There are a number of companies in the crypto space — exchanges, lenders, hedge funds, payment processors — whose operations can impact broader market sentiments. If any of these key institutions were to go bankrupt, they would likely take sizable market chunks down with them. This guide explores some of the most impactful crypto bankruptcies, which have changed how the industry considers compliance, security standards, risk management, and the associated economic consequences. 

Key crypto meltdown events

Over the years, numerous failed crypto projects have led to eventual crypto bankruptcies. While we shall discuss a number of these in detail, here’s a quick summary of some of the key events.

In 2014, the Mt.Gox bankruptcy was led by a host of security breaches and resulted in a loss of 850,000 BTC. Then, there was the QuadrigaCX bankruptcy, which resulted in sizable investor losses due to financial mismanagement and lack of proper risk management strategies. Perhaps the most well-known crypto bankruptcy, however, was the FTX collapse in late 2022, led by the now-convicted Sam Bankman Fried.

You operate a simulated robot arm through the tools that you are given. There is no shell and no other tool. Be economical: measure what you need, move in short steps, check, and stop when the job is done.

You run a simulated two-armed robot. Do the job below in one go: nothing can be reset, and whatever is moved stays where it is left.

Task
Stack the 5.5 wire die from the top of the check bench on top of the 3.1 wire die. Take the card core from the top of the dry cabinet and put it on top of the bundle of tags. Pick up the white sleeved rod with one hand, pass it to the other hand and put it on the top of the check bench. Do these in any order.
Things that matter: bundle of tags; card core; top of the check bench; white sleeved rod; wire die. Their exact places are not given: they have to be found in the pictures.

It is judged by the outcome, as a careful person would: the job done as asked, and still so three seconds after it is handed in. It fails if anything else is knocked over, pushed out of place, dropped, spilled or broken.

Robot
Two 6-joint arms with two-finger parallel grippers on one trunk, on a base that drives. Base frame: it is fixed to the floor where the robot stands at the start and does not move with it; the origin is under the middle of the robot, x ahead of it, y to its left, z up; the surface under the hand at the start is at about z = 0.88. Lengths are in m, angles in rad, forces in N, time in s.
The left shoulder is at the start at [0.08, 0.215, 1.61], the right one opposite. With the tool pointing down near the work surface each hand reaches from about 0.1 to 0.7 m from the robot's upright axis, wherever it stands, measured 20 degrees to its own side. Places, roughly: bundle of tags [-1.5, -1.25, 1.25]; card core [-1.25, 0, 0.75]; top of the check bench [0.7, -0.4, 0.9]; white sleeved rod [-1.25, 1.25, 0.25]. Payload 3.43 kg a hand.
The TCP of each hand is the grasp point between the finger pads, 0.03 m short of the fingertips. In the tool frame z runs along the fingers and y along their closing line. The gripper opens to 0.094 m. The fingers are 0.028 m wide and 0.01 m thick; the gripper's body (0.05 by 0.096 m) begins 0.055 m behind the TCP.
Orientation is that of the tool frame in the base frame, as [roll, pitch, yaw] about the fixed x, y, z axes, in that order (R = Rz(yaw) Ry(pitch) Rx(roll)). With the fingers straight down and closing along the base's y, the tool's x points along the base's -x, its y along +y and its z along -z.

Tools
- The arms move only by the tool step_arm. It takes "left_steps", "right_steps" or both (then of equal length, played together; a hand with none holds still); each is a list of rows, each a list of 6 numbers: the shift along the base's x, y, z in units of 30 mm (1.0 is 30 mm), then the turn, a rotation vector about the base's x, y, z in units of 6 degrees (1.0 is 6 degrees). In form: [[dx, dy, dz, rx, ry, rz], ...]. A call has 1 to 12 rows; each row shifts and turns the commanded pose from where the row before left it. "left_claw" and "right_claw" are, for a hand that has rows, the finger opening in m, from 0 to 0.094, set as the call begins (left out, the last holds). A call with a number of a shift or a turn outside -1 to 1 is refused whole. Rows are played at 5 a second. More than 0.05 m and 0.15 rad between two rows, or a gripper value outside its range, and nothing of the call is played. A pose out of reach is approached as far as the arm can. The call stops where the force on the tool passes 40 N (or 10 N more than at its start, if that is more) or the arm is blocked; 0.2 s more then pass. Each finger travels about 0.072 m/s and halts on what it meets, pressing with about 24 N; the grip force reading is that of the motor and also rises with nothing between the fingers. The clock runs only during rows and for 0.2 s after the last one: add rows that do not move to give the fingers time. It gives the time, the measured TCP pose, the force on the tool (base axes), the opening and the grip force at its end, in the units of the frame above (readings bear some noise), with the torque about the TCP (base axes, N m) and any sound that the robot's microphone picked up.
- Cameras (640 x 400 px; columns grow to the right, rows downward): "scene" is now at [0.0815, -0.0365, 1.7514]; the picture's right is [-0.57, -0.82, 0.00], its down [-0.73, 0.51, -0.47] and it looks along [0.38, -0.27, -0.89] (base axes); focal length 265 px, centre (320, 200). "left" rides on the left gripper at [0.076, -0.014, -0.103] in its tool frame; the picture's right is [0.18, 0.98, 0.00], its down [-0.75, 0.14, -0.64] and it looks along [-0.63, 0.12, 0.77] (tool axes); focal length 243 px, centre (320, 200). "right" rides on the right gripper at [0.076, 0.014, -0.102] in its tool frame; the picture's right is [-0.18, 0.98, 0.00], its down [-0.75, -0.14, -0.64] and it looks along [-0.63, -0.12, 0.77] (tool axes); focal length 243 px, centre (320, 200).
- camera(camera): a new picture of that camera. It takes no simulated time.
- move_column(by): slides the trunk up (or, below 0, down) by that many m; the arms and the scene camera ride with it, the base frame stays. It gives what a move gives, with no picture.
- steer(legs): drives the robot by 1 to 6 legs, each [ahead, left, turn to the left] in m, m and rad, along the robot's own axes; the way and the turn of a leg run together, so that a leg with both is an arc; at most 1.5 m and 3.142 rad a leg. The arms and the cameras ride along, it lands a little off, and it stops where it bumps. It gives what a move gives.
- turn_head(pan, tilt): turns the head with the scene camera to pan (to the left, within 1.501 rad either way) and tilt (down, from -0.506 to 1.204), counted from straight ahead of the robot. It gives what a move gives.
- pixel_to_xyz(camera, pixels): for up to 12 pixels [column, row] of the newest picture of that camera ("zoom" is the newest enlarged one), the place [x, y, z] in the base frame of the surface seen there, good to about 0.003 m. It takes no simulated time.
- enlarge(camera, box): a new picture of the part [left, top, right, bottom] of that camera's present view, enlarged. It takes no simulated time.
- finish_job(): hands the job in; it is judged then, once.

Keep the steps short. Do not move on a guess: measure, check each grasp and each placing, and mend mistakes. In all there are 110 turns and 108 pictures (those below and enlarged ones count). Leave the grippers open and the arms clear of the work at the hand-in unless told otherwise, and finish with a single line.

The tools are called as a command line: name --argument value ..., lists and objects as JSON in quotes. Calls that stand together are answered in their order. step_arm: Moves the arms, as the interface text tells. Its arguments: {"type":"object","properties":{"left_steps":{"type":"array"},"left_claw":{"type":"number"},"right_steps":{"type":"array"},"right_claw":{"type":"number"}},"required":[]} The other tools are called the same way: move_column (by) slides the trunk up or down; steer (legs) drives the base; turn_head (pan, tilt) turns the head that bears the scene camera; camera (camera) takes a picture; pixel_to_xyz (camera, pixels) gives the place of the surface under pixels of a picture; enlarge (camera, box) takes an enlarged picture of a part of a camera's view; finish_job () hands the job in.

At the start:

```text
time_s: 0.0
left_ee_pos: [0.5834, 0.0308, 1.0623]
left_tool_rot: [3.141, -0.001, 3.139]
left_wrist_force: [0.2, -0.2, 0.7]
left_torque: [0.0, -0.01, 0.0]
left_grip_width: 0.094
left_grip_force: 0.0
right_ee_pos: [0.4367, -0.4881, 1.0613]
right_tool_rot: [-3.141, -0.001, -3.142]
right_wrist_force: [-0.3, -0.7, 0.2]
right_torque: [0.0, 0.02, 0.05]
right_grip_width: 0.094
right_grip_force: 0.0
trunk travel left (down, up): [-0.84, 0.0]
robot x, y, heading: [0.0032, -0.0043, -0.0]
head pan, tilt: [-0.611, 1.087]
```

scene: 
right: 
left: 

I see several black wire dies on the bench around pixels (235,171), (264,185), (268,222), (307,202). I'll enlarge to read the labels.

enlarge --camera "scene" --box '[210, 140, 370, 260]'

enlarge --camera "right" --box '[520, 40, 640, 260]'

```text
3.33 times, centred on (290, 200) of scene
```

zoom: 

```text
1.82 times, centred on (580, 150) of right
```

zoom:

And these are only a handful of failed crypto projects. Read on as we thoroughly explore the notable crypto bankruptcies, with the most recent events explained first.

Did you know?

Investigative sleuthers and handles like CoffeeZilla can help you track the status of both new and established crypto projects. This can help you navigate the space better and stay informed about possible scams, rug pulls, and other crypto bankruptcies.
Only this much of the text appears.